Abstract

AbstractThe clustering coefficient has been introduced to capture the social phenomena that a friend of a friend tends to be my friend. This metric has been widely studied and has shown to be of great interest to describe the characteristics of a social graph. But, the clustering coefficient is originally defined for a graph in which the links are undirected, such as friendship links (Facebook) or professional links (LinkedIn). For a graph in which links are directed from a source of information to a consumer of information, it is no more adequate. We show that former studies have missed much of the information contained in the directed part of such graphs. In this article, we introduce a new metric to measure the clustering of directed social graphs with interest links, namely the interest clustering coefficient.
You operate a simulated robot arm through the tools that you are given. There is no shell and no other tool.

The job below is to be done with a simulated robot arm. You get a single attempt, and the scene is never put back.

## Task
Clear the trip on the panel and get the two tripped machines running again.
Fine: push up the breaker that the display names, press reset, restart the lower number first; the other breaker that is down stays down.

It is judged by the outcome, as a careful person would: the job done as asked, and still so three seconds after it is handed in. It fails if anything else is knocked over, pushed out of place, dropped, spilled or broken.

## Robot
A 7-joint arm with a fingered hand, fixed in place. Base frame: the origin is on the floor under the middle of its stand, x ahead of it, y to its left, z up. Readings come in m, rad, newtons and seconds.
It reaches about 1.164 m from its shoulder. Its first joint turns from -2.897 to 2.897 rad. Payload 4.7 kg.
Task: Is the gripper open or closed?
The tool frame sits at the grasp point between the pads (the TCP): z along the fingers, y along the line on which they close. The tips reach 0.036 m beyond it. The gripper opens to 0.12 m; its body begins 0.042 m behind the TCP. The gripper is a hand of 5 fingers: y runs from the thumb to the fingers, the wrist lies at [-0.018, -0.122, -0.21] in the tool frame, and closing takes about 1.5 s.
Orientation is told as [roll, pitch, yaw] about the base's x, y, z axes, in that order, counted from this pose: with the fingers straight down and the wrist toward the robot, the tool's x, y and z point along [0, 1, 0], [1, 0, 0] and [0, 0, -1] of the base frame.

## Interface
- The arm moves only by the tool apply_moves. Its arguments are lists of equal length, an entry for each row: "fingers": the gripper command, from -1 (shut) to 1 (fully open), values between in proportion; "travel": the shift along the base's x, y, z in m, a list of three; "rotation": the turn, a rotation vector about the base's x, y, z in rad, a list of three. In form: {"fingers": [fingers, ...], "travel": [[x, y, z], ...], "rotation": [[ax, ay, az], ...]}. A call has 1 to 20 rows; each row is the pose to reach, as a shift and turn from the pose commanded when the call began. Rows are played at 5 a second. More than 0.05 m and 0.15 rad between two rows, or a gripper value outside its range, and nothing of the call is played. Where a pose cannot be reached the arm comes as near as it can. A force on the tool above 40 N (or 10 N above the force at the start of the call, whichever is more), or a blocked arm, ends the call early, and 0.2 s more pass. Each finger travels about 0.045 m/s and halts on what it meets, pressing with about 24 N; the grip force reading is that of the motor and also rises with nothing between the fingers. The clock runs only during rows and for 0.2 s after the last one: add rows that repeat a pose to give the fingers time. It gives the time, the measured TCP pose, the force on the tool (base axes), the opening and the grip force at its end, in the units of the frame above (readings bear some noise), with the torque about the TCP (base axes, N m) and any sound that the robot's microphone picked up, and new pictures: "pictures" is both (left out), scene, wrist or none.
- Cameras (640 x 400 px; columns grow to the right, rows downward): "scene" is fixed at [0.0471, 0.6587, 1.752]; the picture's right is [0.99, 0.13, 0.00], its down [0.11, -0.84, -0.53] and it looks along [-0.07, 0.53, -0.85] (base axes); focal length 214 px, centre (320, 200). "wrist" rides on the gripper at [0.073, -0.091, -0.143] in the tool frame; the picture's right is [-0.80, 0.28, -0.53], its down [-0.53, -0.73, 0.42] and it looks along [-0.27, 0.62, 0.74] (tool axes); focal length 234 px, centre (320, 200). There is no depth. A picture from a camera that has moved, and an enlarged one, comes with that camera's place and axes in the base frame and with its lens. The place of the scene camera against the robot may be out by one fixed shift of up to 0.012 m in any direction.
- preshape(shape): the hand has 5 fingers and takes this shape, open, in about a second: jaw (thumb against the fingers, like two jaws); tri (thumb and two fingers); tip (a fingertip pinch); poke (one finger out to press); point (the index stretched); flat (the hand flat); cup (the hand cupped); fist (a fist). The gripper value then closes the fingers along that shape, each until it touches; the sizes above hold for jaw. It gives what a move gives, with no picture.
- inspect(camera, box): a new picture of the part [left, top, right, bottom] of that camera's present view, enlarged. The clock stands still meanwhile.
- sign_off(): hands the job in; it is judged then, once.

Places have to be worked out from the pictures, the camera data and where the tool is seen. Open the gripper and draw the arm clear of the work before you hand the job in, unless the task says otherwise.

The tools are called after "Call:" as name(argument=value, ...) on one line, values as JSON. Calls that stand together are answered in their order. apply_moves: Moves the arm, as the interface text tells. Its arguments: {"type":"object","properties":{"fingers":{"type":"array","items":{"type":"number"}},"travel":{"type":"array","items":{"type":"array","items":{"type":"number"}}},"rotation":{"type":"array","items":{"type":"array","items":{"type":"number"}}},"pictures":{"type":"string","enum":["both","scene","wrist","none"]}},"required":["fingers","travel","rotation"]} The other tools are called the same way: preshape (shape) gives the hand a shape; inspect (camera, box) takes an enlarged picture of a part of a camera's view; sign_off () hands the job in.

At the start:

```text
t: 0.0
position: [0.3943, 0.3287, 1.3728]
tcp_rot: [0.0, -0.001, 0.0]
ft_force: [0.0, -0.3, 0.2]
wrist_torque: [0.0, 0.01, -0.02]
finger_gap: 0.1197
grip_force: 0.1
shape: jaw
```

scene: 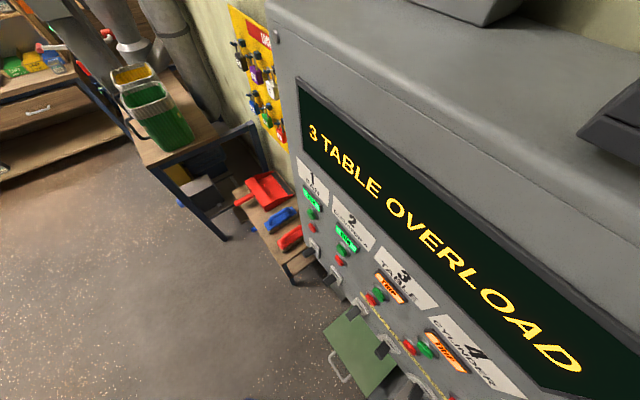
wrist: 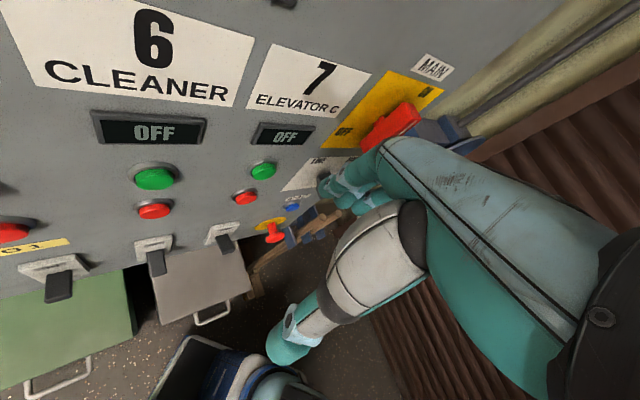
We compute it (exactly and using sampling methods) on a very large social graph, a Twitter snapshot with 505 million users and 23 billion links, as well as other various datasets. We additionally provide the values of the formerly introduced directed and undirected metrics, a first on such a large snapshot. We observe a higher value of the interest clustering coefficient than classic directed clustering coefficients, showing the importance of this metric. By studying the bidirectional edges of the Twitter graph, we also show that the interest clustering coefficient is more adequate to capture the interest part of the graph while classic ones are more adequate to capture the social part. We also introduce a new model able to build random networks with a high value of interest clustering coefficient. We finally discuss the interest of this new metric for link recommendation.